5 Kiss, Def Leppard and Kid Rock all made headlines for doing this a few years ago, but it’s happened before and after that involving various acts

This is also not one of those records. At least, not as far as I can tell. For starters, none of these songs seems to be something that would be particularly lucrative (there is, for example, no “Barracuda” or “Crazy on You” or even “Even It Up,” which was the hit from Bebe Le Strange). In addition, Heart is still more successful than you might think (their records do still chart somewhat, at least in some places), but they also are in one of those positions where every record sells basically the same amount as the last one.

All of that said, there is something to the idea that it could have been a gambit to get people interested in the current incarnation of the band – I heard about it, for starters, and I haven’t heard about a Heart record being released in, oh, a great many years6. After hearing about it, however, and hearing the conceit, namely that it was largely re-recorded version of extant Heart songs7, my immediate thought was “ok, why?”. Heart is no stranger to the live album – they’ve released seven of them, and most of their draw and/or fanbase (at least from what can be seen online) exists around their live show8, so wouldn’t a live album with this material make more sense? Or, hell, just forgo the re-recordings and make a compilation with the same couple of new songs, which is at least a pretty standard gambit for a legacy act that’s still a touring concern and is pushing a new compilation. I suppose it’s the charitable thing to assume that this is, in fact, part of the Wilson sisters’ creative vision for Heart, the band9. So the answer, then, may lie somewhere in the music.

6 I mean, some of this is probably down to the nature of the way that I discover new things, part of it might also be that whatever circles I travel in aren’t exactly full of fans of present-day Heart, and both of those things are true and also entirely the point.
7 and a song written by Ne-Yo, which is crazy.
8 one of the songs here, “Heaven,” is actually a re-recording of a song that was only previously released on live albums.
9 a less charitable thing to conjecture is that the band, currently signed to Concord Bicycle, which is owned by UMG, was obligated to deliver an album of original, non-repackaged material (since none of the existing material was owned by Concord/UMG), and instead chose to record the one song they had and dig around in their own back catalog for the stuff that made it here. I footnote this rather than operating on it for two reasons: 1) it still doesn’t actually explain why this record happened and 2) I don’t know the vagaries of Heart’s contract with Concord/UMG, and won’t pretend to.

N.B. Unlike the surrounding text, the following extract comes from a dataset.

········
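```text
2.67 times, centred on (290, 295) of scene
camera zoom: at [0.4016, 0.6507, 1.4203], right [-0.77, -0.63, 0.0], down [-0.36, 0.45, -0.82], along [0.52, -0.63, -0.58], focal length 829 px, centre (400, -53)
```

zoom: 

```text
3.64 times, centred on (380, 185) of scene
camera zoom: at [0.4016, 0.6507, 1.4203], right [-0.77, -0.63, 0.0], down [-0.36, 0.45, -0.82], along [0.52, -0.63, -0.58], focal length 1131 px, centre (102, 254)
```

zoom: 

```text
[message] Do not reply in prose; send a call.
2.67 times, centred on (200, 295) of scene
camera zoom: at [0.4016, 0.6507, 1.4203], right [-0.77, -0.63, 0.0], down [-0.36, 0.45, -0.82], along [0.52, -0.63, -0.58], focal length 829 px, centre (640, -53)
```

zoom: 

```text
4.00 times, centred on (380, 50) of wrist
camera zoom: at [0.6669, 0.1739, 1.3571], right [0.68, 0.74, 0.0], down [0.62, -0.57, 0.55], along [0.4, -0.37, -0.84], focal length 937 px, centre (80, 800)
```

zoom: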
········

In order to talk further about this, I need to say a couple of things about rock bands (and it is Rocktober, after all). There is a certain type of rock band that is built around a sort of showing-off of the mechanical talents of a member of the band. In this case, that’s Ann Wilson, whose (admittedly impressive) loud, soaring voice is the centerpiece of Heart. It’s also secondarily the (admittedly impressive) rhythm guitar work of Nancy Wilson, who (I assume, given the information available) still provides the riffs that Heart songs are built around. Bands constructed this way10 essentially treat the lead show-off-er(s) (heretofore l.s.) as the main show, with the rest of the band providing a support structure around them, reducing the band (in this case the rhythm section, and also a way overactive keyboard player, about whom more later) to a sort of scaffolding, doing little more than making a bed over which the l.s.(s) are enabled to do the wailing and/or riffing that the audience pays their money to see. This is not the kind of rock music that appeals to me much11, and so Heart’s body of work isn’t something that I’ve ever had any real feelings for – it all just sounds like a scaffolding holding up the spectacle itself, rather than an entire, self-contained “thing”.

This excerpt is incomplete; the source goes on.